Whether such a threat to their hard-won seats persuades the well-established Addiscombe councillors – cabinet member Mark Watson and Scrutiny Committee chair Sean Fitzsimons, plus Mayor Patricia Hay-Justice – to begin to lobby for more action, and spending, on key local issues remains to be seen.

Certainly, the local party’s leadership’s strategy of doing just as the council’s executives tell them and implementing many of the policies they inherited from the discredited previous Tory administration does not appear to be winning over hearts and minds.

Which may explain why Newman has started wittering on about getting an extension of the Bakerloo Tube line to Croydon. This is something which transport experts claim has about as much chance of happening as the editor of this website winning the next staging of Miss World. That Newman’s latest pie-under-the-ground blatherings have been given such extensive coverage elsewhere just goes to demonstrate the lack of rigour of some media.

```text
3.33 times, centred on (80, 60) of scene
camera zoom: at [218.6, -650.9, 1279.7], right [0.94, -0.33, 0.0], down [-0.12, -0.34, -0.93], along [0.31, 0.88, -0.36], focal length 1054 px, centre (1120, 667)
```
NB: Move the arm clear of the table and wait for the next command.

How TfL sees the Bakerloo extension. The plans have no funding earmarked

How TfL sees the Bakerloo extension. The plans have no funding allocated

Publicly giving your “backing” to a scheme over which you have little or no influence, and which is unlikely ever to happen, is a low-risk distraction strategy for Newman – distracting from those aspects of local government over which he does actually have some influence, but has so far failed to cause much of an impact.

Transport for London’s Bakerloo proposals would see the line extended from the Elephant and Castle to Lewisham, thence to Catford and Hayes by utilising existing overline tracks, and then possibly tunneling through to Bromley.

Somewhat sniffily, Bromley Council has turned its nose up at that suggestion. The project is reckoned to cost at least £3 billion. TfL says it “… is investigating a range of options with boroughs along the route of the extension to for generating funding for the extension from new developments”. Which all suggests that it is just another Boris Johnson project which is entirely unfunded.

Newman’s fantastical “bring it to Croydon” call makes for easy headlines, but it fails to address the fundamental engineering issue: how? Where are the existing tracks along a route from Lewisham into Croydon? Tunneling all those extra miles would be prohibitively expensive.

Croydon Council’s record for extracting funds from developers, such as Menta and Hammersfield, has been woeful. Anyone managed to complete the walk over the Bridge to Nowhere from Dingwall Road across the tracks into Addiscombe yet? What makes anyone assume they might be any more successful in extracting many millions from the shopping mall or skyscraper developers for the Tube? Maybe Newman can tap into Tessa Jowell’s private income sources?

Meanwhile: how’s the state of Croydon’s streets?

 

About insidecroydon

News, views and analysis about the people of Croydon, their lives and political times in the diverse and most-populated borough in London. Based in Croydon and edited by Steven Downes. To contact us, please email inside.croydon@btinternet.com
This entry was posted in 2018 council elections, Addiscombe West, Ashburton, Boris Johnson, Bromley Council, Commuting, London-wide issues, Mark Watson, Mayor of London, Outside Croydon, Patricia Hay-Justice, Sean Fitzsimons, Tony Newman, Transport and tagged , , , , , , , , , , , . Bookmark the permalink.

12 Responses to Is Newman trying to tunnel away from any real questioning?

  1. whitgiftavenue says:

    It’s so depressing. They haven’t come up with a single new idea since winning power. You have to ask, what is the point of Labour?

  2. Darryl says:

    If Tony Newman wants the Tube so much, why doesn’t he lobby for an extension of the, um, extension from Hayes to New Addington, and work with Lewisham and Southwark rather than against them?

  3. Nick Davies says:

    Extending the Bakerloo Line to Croydon has been suggested many times over the years by the Glee Club, but no-one appears to have come up with any sort of plan, not even of the crayons on the AtoZ variety.

    Plans for the extension to Lewisham are reasonably well advanced. It will get built one day, though not before more pressing schemes, like Crossrail 2, come to fruition. 2030 or 2040 is the sort of timescale under consideration. The extension to Hayes simply takes over the existing railway and is the obvious thing to do next for a variety of reasons, not least cost. The wavy line to Bromley seems speculative, and for the moment at least Bromley Council aren’t interested, probably because it means spending money.

    I can only imagine a Croydon branch would parallel the tramway, albeit 50 feet underneath it, from somewhere around Elmers End. There would be little obvious reason to do that, though perhaps Hammersfield should excavate a huge cavity underneath their shopping precinct just in case?

    There’s a useful account of the Bakerloo extension, and then epic discussion here:
    http://www.londonreconnections.com/2014/haykerloo-bakerlewisham/

    • So around 15 slow stops to Central London, via nowhere particularly interesting (with apologies to Lower Sydenham et al). Why would anyone use that for a trip in to Zone 1 when Thameslink will bring frequent, direct trains from East Croydon to Farringdon and beyond?

      A more practical way of improving links from East Croydon to the rest of SE London might be to have the Thameslink “fast” services call at Norwood Junction (for Overground via Forest Hill) and New Cross Gate (Overground to Canada Water, Shoreditch etc. and in future Bakerloo to Peckham and/or Old Kent Road).

  4. whitgiftavenue says:

    Arfur, I’d be happy with that. Perhaps instead of ‘new’ ideas i should have used the word ‘radical’ . The last thing needed is continuing the policy of ignoring Croydon’s problems or, at best, applying sticking plasters to them.